In light on various service-related freight railroad service issues, the Department of Transportation’s Surface Transportation Board (STB) recently announced it is now requiring Class I railroads to publicly file weekly data reports on service performance.
These weekly reports are slated to begin on October 22.
The STB said that this is being done “in an effort to promote industry-wide transparency, accountability, and improved service.” And it added that this directive comes on the heels of a recent September STB hearing in Fargo, North Dakota focused on rail service issues that began late last year.
At that hearing and others hosted by the STB, the STB said that many rail shippers expressed concerns about the lack of publicly available rail service metrics and requested access to certain performance data from the railroads to help them better understand the scope, magnitude, and impact of the current service problems. The data collected pursuant to this order will give the Board and interested parties a better real-time understanding of the current rail service issues.

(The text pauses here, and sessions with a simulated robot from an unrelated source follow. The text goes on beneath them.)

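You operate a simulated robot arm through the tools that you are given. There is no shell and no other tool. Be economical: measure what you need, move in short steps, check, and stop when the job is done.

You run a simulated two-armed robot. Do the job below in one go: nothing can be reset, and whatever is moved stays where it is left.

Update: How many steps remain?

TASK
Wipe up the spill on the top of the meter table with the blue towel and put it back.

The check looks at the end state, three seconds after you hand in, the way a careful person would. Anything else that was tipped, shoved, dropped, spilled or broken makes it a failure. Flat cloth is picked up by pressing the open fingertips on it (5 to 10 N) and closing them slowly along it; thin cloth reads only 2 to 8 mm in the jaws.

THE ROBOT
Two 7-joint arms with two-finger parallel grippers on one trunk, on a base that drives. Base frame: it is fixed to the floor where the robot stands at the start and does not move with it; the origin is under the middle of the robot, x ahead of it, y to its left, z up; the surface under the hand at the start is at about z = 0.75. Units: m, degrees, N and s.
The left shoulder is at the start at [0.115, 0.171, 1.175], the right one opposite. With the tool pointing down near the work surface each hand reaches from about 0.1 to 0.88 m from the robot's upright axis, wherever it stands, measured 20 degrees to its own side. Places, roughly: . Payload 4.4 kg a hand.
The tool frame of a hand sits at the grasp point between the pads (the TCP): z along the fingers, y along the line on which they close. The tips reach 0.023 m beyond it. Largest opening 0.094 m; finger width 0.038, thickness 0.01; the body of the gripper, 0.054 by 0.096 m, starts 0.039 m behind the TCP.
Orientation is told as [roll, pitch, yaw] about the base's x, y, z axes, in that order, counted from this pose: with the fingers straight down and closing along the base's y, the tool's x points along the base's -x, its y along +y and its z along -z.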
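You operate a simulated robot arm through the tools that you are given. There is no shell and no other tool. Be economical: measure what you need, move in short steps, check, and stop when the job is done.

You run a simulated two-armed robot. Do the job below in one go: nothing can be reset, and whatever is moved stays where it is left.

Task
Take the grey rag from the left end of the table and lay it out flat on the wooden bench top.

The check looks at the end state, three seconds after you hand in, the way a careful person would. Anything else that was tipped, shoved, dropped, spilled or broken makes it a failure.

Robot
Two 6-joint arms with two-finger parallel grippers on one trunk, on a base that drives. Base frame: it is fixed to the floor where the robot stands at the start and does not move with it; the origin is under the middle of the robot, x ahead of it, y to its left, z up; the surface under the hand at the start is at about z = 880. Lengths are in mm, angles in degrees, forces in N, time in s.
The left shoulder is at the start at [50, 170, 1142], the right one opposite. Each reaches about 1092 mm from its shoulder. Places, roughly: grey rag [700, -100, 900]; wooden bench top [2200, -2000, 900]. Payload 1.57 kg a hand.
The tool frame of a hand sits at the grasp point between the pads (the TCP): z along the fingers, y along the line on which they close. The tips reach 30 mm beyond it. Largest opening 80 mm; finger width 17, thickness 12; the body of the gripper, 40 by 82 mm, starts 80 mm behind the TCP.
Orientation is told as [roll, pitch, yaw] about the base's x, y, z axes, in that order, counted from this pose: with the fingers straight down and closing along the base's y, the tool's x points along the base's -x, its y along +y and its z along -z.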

And the STB added that at the September hearing “stakeholders expressed a need for greater industry-wide transparency with regard to rail service, noting that “[S]hippers assert that performance metrics are important for rail users to plan logistics, minimize economic harm to operations and revenues, assist with business planning, and to better serve their own customers during the service-recovery period. Shippers have also stated that information would bring transparency regarding the extent to which the railroads are improving and resolving the ongoing service issues.”
These service issues stemmed from the harsh winter weather last year, with service capabilities slowly remaining on the mend.
“The one ongoing issue that persists from the winter is that we continue to experience substandard rail service…currently all rail on-time performance trails historical norms,” said Hub Group CEO Dave Yeager on his company’s second quarter earnings call.
Yeager pointed out that there are not any “quick fixes” for getting service back to ideal levels. He cited two areas that railroads are focusing on: increasing available resources and efficiency to route traffic, things which he said require hiring new crews, acquiring new locomotives where available and returning restored locomotives to service and accelerating increased in intermodal terminal capacity.
Other issues include a slowdown in train velocity and the ongoing challenges related to truck driver recruitment and retention, according to J.B. Hunt Transport Services Inc. President and CEO John Roberts.
The slower train velocity and ongoing service disruptions had a negative impact on train fluidity and resulted in a decrease in box turns and dray power utilization on an annual basis in the second quarter, Roberts explained.
The STB said it will require each Class I rail carrier to file the following on a weekly basis:
-system train speed by the following types of trains, intermodal, grain unit, coal unit, automotive unit, crude oil unit, ethanol unit, manifest, and all other;
-weekly average terminal dwell time, measured in hours, excluding cars on run-through trains, or cars that arrive at and depart from a terminal on the same through train, for that carrier’s system and its ten largest terminals in terms of railcar capacity;
-total cars on line by various car types for the reporting week, including box, covered hopper, gondola, intermodal, multilevel, open hopper, tank, and other;
-weekly average dwell time at origin for unit train shipments sorted by grain, coal, automotive, crude oil, ethanol, and all other train units;
-the weekly number of trains held short of destination or scheduled interchange for longer than six hours sorted by train type; and
-the weekly number of loaded and empty cars, stated separately, in revenue service that have not moved in (a) more than 120 hours, (b) more than 48 hours but less than or equal to 120 hours, among others
The Association of American Railroads (AAR) was somewhat skeptical about the impact of the STB’s decision to require weekly service metrics.
“We are examining the STB decision,” said AAR President and CEO Edward R. Hamberger in a statement. “Since 1999, railroads have on a weekly basis voluntarily provided the STB and the public with railroad performance measures on terminal dwell time, velocity and cars online. It is unclear how the increased reporting requirements in today’s order will in any way lead to improved service.”
The AARs top executive added that railroads are investing and hiring at an accelerated pace to provide the capacity needed to meet growing demand as traffic continues to rebound to pre-recession levels.
Brooks Bentz, LM contributing editor and supply chain consultant, said these weekly service metrics reporting are not a huge deal for shippers or the Class I carriers.
“Getting timely, accurate data that is useful in the short-term may be a bit of a challenge, but otherwise I think it’s not a bad thing to have available,” he said. “The key will be in how the information is reported…is it consistent across all carriers, for example and how is it calculated. It will likely take a while to work out bugs and anomalies, of course.”